The Mongolian writer, Daxi Dongribu, who lives in Japan, wrote in his essay “The Tibetan-Mongolian Past”: “In this treaty, Tibet and Mongolia proclaim mutual recognition, the preface stipulates: ‘Given that Mongolia and Tibet have already broken away from the Manchurian dynasty, are separated from China, and have become independent countries, and given that both countries share the same religion, with the aim of strengthening the two country’s historic mutual friendship…’ the following articles explicitly specify friendship, mutual help, the intimate friendship between two Buddhist countries, trade relations etc. The document makes occasional use of the Tibetan word ‘Rangzen’ which means ‘independence’.”
The Tibetan writer Jamyang Norbu, in his article “A brief overview of events that led to the 13th Dalai Lama’s Proclamation of Tibetan Independence”, called Ngawang Dorje “a seminal figure in bringing about the reformist and nationalist awakening in the court of the young Dalai Lama, but has by and large been overlooked.”
The 14th Dalai Lama says in Thomas Laird’s “The Story of Tibet: Conversations with the Dalai Lama” that Ngawang Dorje “was in fact an outstanding scholar and pious Buddhist monk, and he was always loyal to the 13th Dalai Lama.”

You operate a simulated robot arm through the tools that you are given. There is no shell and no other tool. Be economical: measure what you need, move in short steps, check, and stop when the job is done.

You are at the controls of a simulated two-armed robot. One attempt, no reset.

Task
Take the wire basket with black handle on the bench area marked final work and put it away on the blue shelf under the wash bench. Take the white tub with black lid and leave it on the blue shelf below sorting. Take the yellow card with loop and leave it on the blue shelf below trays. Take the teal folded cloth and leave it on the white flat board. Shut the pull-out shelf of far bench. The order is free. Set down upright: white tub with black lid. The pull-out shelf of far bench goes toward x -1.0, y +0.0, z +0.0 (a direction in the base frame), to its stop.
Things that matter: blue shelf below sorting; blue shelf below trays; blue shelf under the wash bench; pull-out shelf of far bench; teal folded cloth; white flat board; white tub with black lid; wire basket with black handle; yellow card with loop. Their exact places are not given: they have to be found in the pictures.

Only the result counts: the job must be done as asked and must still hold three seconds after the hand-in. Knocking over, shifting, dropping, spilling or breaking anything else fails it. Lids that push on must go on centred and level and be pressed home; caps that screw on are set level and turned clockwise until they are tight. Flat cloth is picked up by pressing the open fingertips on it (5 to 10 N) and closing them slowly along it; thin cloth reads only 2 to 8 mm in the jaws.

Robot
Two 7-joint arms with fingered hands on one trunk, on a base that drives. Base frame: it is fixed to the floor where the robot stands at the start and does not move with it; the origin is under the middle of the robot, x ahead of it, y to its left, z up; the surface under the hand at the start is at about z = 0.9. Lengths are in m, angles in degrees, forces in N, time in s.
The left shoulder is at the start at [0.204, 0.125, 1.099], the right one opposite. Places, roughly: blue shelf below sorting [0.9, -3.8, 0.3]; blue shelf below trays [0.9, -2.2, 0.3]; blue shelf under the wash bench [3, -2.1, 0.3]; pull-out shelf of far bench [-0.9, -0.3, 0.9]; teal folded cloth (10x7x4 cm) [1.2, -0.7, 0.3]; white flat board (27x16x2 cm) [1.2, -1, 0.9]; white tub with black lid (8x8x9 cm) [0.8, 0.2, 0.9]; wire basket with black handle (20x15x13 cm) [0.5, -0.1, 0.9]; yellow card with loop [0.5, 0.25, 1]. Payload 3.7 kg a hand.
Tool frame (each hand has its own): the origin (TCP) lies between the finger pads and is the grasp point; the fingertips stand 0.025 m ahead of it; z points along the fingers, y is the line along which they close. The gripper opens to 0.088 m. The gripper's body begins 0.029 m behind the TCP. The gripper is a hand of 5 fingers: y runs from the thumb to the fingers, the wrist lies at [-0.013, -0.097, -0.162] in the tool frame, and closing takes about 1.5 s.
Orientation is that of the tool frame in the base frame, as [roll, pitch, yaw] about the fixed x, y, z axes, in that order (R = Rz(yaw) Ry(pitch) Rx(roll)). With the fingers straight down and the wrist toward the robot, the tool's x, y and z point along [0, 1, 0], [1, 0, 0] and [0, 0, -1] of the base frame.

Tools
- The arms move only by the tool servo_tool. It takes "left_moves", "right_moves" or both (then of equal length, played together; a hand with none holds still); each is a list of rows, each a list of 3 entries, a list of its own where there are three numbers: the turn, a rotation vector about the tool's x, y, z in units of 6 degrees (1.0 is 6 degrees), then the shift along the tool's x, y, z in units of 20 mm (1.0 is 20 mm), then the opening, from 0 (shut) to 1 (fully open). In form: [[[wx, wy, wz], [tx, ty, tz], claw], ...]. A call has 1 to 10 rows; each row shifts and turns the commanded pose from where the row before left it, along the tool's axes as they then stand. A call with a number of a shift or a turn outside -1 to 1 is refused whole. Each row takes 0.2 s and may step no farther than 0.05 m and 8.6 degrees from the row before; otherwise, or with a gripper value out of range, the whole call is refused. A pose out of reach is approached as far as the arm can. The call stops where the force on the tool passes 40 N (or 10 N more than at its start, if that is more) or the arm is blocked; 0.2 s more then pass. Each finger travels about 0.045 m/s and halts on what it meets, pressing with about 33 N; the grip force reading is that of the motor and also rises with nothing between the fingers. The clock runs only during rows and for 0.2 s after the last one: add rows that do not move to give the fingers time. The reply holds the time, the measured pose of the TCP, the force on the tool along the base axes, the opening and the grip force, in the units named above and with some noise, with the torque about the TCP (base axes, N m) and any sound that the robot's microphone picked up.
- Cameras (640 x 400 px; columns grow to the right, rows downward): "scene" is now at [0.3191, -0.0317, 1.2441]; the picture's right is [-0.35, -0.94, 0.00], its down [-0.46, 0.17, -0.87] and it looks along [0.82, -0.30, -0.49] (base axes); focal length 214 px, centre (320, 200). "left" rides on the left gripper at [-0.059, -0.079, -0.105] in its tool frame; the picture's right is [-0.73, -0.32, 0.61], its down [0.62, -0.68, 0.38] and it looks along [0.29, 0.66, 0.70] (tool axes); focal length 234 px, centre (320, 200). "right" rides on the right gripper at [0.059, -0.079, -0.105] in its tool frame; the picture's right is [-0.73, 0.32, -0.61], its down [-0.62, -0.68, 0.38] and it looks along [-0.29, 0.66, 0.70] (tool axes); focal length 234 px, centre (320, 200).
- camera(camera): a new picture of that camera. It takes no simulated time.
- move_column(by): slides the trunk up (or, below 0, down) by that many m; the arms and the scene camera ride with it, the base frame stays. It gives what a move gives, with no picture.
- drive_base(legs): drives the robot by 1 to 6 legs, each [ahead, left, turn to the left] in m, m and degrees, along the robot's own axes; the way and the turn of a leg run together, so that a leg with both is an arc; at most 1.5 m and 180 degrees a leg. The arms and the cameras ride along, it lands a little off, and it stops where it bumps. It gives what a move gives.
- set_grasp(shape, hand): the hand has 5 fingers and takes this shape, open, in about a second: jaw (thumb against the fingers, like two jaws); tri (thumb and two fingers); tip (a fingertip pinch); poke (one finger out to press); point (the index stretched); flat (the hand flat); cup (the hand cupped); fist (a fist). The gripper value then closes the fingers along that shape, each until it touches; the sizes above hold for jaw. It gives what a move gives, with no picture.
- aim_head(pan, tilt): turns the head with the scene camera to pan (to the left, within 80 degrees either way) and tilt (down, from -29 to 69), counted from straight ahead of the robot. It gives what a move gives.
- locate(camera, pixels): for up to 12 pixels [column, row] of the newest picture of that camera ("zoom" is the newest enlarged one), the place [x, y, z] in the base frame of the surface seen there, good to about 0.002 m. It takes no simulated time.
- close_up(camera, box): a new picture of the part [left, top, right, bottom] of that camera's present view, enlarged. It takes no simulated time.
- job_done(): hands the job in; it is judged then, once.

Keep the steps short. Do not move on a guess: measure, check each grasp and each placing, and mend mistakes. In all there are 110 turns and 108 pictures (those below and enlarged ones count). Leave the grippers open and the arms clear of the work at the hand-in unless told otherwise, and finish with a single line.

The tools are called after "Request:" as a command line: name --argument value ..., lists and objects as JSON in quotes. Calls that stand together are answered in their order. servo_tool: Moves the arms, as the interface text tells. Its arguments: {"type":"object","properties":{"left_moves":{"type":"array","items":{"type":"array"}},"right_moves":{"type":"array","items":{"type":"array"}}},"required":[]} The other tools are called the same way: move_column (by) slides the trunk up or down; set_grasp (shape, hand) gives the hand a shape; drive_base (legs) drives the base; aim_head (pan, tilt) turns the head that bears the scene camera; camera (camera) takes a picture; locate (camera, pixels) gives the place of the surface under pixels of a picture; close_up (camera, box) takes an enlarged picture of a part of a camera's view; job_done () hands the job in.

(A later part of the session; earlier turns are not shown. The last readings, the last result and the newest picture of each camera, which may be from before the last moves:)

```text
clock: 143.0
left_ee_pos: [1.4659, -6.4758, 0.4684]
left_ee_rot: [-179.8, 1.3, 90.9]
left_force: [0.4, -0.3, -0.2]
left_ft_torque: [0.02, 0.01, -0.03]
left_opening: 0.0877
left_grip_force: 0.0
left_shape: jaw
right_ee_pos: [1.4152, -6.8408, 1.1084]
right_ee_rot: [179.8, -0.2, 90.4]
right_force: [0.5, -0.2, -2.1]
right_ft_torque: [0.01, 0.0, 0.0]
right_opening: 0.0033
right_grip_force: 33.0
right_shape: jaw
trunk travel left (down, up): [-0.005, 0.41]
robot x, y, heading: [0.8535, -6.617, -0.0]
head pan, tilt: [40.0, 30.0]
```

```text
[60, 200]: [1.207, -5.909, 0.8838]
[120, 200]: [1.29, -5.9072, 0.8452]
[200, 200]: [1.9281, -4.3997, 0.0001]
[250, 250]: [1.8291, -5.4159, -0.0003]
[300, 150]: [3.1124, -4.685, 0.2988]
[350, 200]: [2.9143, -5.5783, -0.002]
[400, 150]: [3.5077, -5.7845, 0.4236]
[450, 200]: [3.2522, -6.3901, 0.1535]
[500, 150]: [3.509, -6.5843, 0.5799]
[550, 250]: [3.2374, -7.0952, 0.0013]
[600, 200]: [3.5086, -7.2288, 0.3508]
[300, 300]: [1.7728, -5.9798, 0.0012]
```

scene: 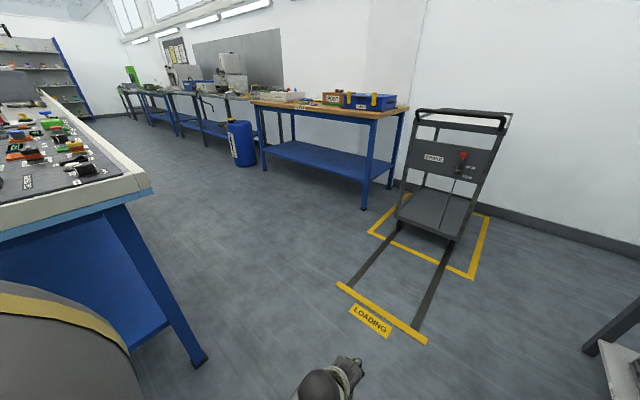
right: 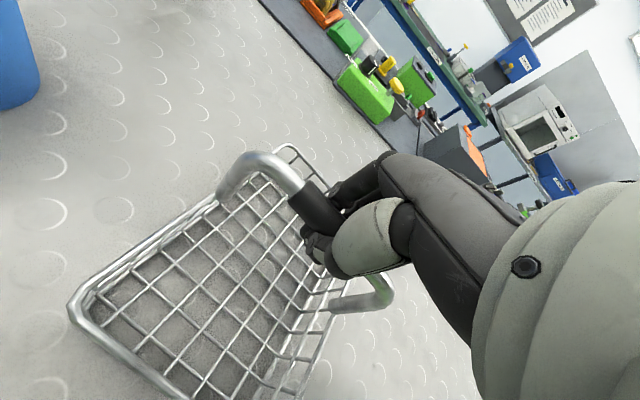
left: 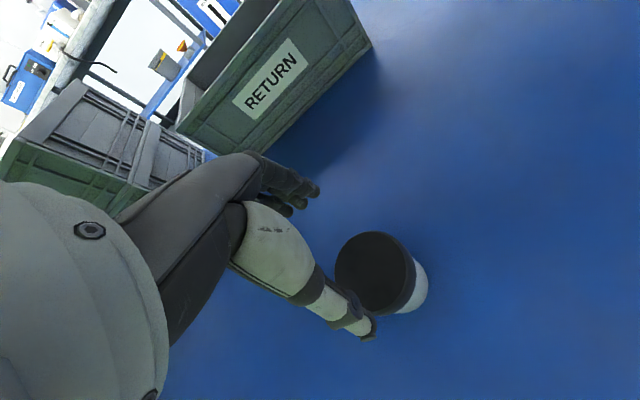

Ngawang Dorje was persecuted by Stalin and died in 1938 at the age of 84.
The Chinese government always has hated Ngawang Dorje (whose Chinese name is De Erzhi), labelling him as a “Russian spy” who “illegally signed the ‘Tibet Mongolia Treaty’ declaring the ‘separation of Tibet and Mongolia from China, splitting up the country and founding two independent nations’”. The Chinese government has been vehemently rejecting and vilifying Ngawang Dorje. Interestingly, the Chinese political scientist and constitutional scholar Zhang Boshu who currently resides in the US, in his most recent book “The Tibet Issue in China’s Democratic Transition”, adopts a very similar language to the CCP, calling Ngawang Dorje a “Russian spy who used Buddhism to gain the Dalai Lama’s trust”, and quoted large parts of the biggest social scientific project to revise Tibetan history, “The History of Tibet–Turquoise Beads”, showing that he entertains exactly the same viewpoint as the CCP.
The famous international Tibetologist and professor at Indiana University, Elliot Sperling, cannot help but laugh about the CCP’s and Zhang Boshu’s misrepresentations of Ngawang Dorje’s life story: “If Ngawang Dorje had really been some kind of ‘special agent’, then he must have been a special agent of the 13th Dalai Lama. It is true that he implemented Russian policies, but he did so for the advantage of Tibet and not as part of a Tsarist Russian conspiracy. Tibet was at the time facing the invasion of the British Empire. Russian politics were naturally directed at containing the British Empire; and when the Dalai Lama was in Mongolian exile he also entered into a political dialogue with Tsarist Russia.”
It is, however, strange that the Central Tibetan Administration’s department in charge of communications with the Chinese world, regards a nationalist scholar like Zhang Boshu as an important person “increasing Chinese people’s truthful knowledge about the current Tibetan question”.